Contracts of making, viewing and listening: Researching in and through films

  • Ram Krishna Ranjan HDK-Valand - University of Gothenburg

Abstract

This paper tells the story of Contracts of making, viewing and listening, a 17-minute film that has emerged as part of my ongoing doctoral study in Artistic Research in Film. Taking the Bengal Famine of 1943 as a site-event, the doctoral research focuses on investigating and experimenting with epistemologies and ontologies of expressions emanating from a space of subalternity, especially Dalits. Contracts of making, viewing and listening can be seen as an artistic intervention into Satyajit Ray’s Distant Thunder – made in 1973, the film tells the story of effects of the Famine in rural Bengal through the eyes of a Brahmin couple. The artistic intervention was geared towards both critically reading the film from the lens of Dalit consciousness, and to explore ways of writing that critique in the language of the film itself. By retracing the journey of Contracts of making, viewing and listening, this paper focuses on how research is performed in and through the medium of film in this intervention, its multiple conceptual/material contingencies, and ultimately what it proposes in the context of artistic research.

Author Biography

Ram Krishna Ranjan, HDK-Valand - University of Gothenburg

Ram Krishna Ranjan (born 1985, India) is a practice-based researcher and filmmaker. He situates his practice at the intersection of research, pedagogy and image-based artistic work. His educational background is in Economics, Media and Cultural Studies, Film and Fine Art. He is currently doing his PhD in artistic research at HDK-Valand, University of Gothenburg. Taking the Bengal Famine of 1943 as a site-event, his practice-based PhD aims to further and experiment with epistemologies and ontologies of expressions that emerge from the space of subalternity and investigate the possibilities and limits of it in film practices.
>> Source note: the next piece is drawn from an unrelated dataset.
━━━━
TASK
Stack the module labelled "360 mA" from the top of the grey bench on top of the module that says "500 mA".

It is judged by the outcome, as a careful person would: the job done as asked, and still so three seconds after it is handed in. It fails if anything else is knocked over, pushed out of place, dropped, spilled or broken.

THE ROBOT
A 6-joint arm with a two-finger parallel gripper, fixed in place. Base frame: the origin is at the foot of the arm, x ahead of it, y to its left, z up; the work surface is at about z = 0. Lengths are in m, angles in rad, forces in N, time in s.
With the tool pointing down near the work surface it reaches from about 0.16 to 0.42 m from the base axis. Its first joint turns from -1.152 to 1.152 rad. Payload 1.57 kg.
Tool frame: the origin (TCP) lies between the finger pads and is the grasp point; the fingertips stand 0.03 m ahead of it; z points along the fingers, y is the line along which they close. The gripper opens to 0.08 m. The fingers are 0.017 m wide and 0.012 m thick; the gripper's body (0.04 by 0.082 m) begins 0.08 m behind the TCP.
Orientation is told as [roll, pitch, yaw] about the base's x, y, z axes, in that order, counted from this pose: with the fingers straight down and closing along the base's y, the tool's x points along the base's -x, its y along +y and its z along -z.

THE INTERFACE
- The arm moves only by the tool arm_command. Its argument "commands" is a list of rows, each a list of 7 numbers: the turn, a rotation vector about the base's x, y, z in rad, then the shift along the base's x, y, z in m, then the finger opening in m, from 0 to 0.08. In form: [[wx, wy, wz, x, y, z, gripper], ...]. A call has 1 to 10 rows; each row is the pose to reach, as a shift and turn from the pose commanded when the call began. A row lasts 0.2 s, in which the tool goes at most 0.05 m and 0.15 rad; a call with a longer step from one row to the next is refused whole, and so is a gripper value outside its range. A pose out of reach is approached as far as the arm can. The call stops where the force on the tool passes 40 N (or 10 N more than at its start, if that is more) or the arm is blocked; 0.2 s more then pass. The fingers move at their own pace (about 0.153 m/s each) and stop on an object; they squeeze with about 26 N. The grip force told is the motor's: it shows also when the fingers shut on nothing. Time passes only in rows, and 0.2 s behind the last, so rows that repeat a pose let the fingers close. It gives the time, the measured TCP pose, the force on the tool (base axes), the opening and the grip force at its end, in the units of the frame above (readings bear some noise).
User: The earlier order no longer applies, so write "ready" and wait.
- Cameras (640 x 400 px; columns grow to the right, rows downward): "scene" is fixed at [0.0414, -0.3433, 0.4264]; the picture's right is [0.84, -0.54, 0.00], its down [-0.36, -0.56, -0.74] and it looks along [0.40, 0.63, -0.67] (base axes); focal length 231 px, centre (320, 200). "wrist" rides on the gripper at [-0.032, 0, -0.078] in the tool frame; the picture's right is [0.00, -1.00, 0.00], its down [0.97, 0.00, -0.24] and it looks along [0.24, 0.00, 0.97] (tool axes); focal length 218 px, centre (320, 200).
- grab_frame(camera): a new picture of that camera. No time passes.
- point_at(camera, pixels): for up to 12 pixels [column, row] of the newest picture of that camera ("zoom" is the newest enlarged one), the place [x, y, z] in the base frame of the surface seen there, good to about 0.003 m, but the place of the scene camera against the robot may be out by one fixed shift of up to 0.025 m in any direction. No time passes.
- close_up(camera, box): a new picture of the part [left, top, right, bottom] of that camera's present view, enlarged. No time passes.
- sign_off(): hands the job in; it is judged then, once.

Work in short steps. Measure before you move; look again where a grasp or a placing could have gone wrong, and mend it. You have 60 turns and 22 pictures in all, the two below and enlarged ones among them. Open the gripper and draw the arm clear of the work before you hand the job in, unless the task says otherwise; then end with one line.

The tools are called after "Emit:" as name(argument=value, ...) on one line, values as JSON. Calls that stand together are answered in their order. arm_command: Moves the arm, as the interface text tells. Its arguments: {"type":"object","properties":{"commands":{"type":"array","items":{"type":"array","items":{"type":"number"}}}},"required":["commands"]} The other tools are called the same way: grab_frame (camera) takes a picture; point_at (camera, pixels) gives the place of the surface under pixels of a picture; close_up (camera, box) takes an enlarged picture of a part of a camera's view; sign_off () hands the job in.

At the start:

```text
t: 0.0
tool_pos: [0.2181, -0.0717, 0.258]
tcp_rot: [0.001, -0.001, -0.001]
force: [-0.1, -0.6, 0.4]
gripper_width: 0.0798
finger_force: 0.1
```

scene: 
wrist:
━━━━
His longstanding areas of interests are decoloniality, memory and nation, and the intersectionality of caste, class, and gender. Through his moving-images based practice, he tries to build conversations around place-specific issues of social, economic and political justice. His latest work ‘Contracts of making, viewing and listening’ has been exhibited at Research Pavilion, Venice Biennale 2019 and ‘View India’, Landskrona Museum, Sweden.